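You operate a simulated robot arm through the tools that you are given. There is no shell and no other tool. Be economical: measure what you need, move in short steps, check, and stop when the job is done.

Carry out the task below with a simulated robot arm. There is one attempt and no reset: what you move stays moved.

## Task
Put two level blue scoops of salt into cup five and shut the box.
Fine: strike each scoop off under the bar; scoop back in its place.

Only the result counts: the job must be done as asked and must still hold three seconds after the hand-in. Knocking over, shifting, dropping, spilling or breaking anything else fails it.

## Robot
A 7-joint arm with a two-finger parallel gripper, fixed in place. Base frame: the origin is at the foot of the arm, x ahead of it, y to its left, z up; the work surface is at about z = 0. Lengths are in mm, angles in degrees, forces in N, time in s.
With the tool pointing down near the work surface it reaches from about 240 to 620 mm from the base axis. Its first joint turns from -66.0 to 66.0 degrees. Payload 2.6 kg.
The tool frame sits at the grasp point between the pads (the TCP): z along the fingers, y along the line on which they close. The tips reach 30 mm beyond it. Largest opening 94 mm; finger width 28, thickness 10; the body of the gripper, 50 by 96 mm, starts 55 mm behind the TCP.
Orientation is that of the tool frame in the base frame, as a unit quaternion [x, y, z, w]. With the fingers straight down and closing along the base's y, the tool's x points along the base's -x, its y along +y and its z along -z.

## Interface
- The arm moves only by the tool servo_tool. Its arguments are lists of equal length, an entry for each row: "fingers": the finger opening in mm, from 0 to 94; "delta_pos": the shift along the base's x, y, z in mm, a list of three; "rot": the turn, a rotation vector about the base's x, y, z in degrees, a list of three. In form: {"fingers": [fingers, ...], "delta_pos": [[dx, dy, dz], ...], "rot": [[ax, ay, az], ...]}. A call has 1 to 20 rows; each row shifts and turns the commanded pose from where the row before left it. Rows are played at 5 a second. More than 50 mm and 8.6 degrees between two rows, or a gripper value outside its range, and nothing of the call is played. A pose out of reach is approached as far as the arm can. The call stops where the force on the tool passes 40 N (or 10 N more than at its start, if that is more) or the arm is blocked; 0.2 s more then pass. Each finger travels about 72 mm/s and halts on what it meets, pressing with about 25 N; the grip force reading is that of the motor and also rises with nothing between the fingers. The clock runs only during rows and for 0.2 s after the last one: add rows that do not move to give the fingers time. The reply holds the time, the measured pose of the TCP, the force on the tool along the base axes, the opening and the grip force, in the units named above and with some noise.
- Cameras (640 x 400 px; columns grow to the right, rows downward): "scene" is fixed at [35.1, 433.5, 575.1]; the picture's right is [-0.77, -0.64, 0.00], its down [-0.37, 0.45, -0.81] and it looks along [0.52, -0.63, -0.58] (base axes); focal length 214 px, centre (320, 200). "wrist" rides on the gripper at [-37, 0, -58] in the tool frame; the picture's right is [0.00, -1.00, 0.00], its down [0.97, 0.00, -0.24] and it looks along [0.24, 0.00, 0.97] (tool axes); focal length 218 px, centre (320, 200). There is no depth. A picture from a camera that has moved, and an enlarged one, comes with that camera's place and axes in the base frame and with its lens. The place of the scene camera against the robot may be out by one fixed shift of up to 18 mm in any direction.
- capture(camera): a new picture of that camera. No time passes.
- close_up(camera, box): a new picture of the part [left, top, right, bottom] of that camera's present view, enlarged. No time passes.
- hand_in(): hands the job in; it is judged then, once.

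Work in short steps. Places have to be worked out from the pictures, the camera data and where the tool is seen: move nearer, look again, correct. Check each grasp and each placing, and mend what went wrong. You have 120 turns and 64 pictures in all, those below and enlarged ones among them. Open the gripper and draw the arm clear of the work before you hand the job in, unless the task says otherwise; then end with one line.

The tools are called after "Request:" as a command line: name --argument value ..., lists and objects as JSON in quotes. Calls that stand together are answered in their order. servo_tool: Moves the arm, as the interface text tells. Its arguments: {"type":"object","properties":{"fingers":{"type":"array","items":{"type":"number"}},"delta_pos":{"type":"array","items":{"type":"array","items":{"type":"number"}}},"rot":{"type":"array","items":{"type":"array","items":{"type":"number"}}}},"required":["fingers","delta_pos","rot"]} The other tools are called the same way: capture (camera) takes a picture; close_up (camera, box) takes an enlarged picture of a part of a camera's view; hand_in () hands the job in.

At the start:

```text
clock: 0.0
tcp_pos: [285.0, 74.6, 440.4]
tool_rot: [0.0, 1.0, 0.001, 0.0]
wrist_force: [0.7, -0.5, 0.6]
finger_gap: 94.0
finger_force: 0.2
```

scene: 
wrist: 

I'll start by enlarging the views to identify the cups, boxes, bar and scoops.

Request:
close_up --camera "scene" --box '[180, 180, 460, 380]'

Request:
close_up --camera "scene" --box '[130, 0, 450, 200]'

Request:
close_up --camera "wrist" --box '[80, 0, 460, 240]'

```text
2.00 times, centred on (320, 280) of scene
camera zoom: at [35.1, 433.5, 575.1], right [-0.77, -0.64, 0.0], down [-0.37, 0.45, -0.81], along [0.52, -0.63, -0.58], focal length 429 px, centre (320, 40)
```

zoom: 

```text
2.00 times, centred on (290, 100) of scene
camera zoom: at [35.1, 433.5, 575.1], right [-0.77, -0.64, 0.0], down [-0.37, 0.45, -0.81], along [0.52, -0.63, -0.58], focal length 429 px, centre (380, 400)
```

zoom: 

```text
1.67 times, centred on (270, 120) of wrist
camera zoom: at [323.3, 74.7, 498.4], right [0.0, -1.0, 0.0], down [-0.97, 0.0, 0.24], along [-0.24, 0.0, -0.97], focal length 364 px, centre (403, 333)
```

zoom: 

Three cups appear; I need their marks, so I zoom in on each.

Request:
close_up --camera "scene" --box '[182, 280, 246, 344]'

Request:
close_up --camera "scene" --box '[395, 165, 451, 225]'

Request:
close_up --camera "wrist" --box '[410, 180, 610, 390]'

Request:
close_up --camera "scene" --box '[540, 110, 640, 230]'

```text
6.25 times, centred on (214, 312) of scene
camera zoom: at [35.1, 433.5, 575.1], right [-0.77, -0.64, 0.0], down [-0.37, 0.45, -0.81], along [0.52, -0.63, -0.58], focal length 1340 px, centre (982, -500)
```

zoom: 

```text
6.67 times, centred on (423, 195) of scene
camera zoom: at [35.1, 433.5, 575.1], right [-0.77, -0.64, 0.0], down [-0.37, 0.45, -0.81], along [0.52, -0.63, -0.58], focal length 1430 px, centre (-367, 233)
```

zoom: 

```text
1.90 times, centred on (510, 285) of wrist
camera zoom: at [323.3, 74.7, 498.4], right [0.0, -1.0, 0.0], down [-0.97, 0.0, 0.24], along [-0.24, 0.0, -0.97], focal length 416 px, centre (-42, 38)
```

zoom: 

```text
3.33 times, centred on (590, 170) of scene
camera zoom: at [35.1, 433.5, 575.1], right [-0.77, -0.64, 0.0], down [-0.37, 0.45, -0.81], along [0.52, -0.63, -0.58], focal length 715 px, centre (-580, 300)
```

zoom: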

#### [The request]
Show every line that contains the word "below".

#### [Solution for this exercise]
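Carry out the task below with a simulated robot arm. There is one attempt and no reset: what you move stays moved.
Work in short steps. Places have to be worked out from the pictures, the camera data and where the tool is seen: move nearer, look again, correct. Check each grasp and each placing, and mend what went wrong. You have 120 turns and 64 pictures in all, those below and enlarged ones among them. Open the gripper and draw the arm clear of the work before you hand the job in, unless the task says otherwise; then end with one line.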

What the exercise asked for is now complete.